Given information –
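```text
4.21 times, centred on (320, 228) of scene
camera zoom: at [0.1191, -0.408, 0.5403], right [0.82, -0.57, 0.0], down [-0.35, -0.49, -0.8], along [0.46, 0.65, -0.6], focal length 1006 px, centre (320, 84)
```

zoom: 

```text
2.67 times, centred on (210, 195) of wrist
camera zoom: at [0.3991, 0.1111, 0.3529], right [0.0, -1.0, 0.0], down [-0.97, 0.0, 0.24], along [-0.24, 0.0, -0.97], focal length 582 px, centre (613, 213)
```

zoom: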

Brief –
Read the data above. Pull out each line in which the string "zoom" appears.

Exercise answer –
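camera zoom: at [0.1191, -0.408, 0.5403], right [0.82, -0.57, 0.0], down [-0.35, -0.49, -0.8], along [0.46, 0.65, -0.6], focal length 1006 px, centre (320, 84)
zoom: 
camera zoom: at [0.3991, 0.1111, 0.3529], right [0.0, -1.0, 0.0], down [-0.97, 0.0, 0.24], along [-0.24, 0.0, -0.97], focal length 582 px, centre (613, 213)
zoom: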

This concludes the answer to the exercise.